Start Document text

Rebelión en la Serranía (y III)

Abd ar Rahmán III y la muerte de Samuel ben Hafsun

La fortaleza de carácter del nuevo emir se puso pronto de manifiesto: prometió perdón pleno a todos los rebeldes que se sometieran, y la muerte a los que se resistieran. La mayoría de los señores de castillos muladíes que aún abrazaban la rebelión se sometieron.

Los mozárabes se hallaban cansados de la guerra y las devastaciones, algunos de los señores de castillos se habían convertido en simples bandidos que oprimían por igual a árabes y a hispanos. No pocos, en fin, recordaban que bajo el sultán sufrían discriminación religiosa, pero tenían al menos paz y orden, por lo que el espíritu belicoso andaba tan decaído que ben Hafsun hubo de acogerse a un expediente realmente desastroso: contrató berberiscos mercenarios de Tánger para sostener su ejército. Tales guerreros se venden al mejor postor y son la peor opción para una guerra de raza y religión. Cada año que pasaba era evidente que los serranos de Reiyo no eran los astures, y que Samuel ben Hafsun no se convertiría en el Pelayo del sur.

Abd ar Rahmán puso a su mejor general, Bader, al mando de una expedición que obtuvo la rendición de Écija en 912, pese a la fortaleza que los hispanos tenían en aquella comarca (una de las pocas ciudades donde los cristianos todavía eran mayoría), esa misma columna obtuvo un éxito en Archidona, que se había rendido, y a la cual amenazaba el ejército mozárabe de Samuel, el cual hubo de retirarse ante la llegada de Bader. Mientras, el propio emir se puso al frente de otro ejército y logró la rendición de todos los castillos de Albuxarat (Jaen) que todavía obedecían a ben Hafsun. Entre ellos destacan los de las plazas fuertes de Monteleón, Cazlona y Mentesa. A continuación entró en la provincia de Ilbira, donde rindió de igual modo Tíjola, Baza, Morbit, Guadix y las Alpujarras. En virtud de la rendición pactada musulmana, el aman, el emir respetó las vidas de los señores y los envió a Córdoba con sus familias para servirle allí.

End Document text
Start Source excerpt

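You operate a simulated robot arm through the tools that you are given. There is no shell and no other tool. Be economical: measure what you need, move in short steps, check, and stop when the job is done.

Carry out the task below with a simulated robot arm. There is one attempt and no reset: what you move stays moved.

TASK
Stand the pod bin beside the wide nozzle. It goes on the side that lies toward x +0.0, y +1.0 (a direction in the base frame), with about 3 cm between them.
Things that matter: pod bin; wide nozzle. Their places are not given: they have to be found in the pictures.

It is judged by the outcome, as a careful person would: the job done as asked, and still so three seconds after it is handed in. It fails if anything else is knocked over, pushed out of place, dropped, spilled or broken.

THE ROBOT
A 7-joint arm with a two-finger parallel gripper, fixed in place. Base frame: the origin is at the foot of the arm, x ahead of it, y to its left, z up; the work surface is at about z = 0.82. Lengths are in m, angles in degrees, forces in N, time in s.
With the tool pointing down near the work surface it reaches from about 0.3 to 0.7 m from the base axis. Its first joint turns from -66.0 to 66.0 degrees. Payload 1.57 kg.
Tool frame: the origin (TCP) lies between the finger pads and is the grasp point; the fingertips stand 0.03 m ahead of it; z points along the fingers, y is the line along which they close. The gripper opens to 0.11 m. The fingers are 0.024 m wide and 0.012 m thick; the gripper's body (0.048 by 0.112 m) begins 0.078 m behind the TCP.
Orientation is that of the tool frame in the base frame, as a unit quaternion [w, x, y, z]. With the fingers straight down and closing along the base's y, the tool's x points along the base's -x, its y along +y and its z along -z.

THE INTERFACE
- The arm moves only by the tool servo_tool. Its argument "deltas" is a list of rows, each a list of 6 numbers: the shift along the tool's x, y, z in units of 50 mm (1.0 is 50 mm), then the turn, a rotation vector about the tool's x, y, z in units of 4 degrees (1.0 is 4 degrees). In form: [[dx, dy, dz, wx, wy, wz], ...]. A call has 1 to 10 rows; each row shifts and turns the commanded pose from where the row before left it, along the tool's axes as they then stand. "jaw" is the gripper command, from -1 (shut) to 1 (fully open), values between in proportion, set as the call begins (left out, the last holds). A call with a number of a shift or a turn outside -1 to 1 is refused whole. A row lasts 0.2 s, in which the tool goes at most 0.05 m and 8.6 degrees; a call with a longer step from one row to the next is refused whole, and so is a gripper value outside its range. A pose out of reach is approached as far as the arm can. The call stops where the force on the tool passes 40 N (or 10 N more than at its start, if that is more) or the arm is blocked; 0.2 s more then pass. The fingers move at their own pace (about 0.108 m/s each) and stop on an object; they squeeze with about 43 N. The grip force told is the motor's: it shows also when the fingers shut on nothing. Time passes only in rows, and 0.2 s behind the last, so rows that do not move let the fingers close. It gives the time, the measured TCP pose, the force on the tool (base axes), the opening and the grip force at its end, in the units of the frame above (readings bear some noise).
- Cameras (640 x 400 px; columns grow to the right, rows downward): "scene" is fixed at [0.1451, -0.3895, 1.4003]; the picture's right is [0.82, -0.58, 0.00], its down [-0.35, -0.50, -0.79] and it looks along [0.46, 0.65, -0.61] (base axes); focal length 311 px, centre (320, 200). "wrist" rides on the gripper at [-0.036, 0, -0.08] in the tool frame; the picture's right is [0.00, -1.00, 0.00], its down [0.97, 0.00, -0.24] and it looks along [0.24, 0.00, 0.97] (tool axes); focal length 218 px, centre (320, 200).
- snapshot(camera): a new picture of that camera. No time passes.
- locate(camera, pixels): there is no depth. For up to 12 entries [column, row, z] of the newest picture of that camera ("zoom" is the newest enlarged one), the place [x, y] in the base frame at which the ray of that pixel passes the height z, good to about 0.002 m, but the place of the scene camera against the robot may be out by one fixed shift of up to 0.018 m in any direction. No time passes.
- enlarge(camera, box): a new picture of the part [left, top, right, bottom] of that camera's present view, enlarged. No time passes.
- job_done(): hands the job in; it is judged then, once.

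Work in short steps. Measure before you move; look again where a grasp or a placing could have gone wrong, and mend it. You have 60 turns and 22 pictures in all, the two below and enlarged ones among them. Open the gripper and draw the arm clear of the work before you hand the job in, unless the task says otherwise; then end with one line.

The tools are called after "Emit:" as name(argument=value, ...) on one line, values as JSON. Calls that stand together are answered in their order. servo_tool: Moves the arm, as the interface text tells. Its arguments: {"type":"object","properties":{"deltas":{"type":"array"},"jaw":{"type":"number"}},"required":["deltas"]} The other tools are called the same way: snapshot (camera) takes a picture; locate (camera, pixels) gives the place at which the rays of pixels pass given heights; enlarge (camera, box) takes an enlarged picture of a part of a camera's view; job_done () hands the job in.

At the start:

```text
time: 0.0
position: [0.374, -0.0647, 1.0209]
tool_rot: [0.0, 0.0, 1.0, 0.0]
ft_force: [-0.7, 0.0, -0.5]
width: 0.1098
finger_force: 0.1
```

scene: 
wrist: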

End Source excerpt

**Task description:**
Show the exact text of the document text starting from "Los mozárabes se" and stopping at the end of "Pelayo del sur.".

**Result for this exercise:**
Los mozárabes se hallaban cansados de la guerra y las devastaciones, algunos de los señores de castillos se habían convertido en simples bandidos que oprimían por igual a árabes y a hispanos. No pocos, en fin, recordaban que bajo el sultán sufrían discriminación religiosa, pero tenían al menos paz y orden, por lo que el espíritu belicoso andaba tan decaído que ben Hafsun hubo de acogerse a un expediente realmente desastroso: contrató berberiscos mercenarios de Tánger para sostener su ejército. Tales guerreros se venden al mejor postor y son la peor opción para una guerra de raza y religión. Cada año que pasaba era evidente que los serranos de Reiyo no eran los astures, y que Samuel ben Hafsun no se convertiría en el Pelayo del sur.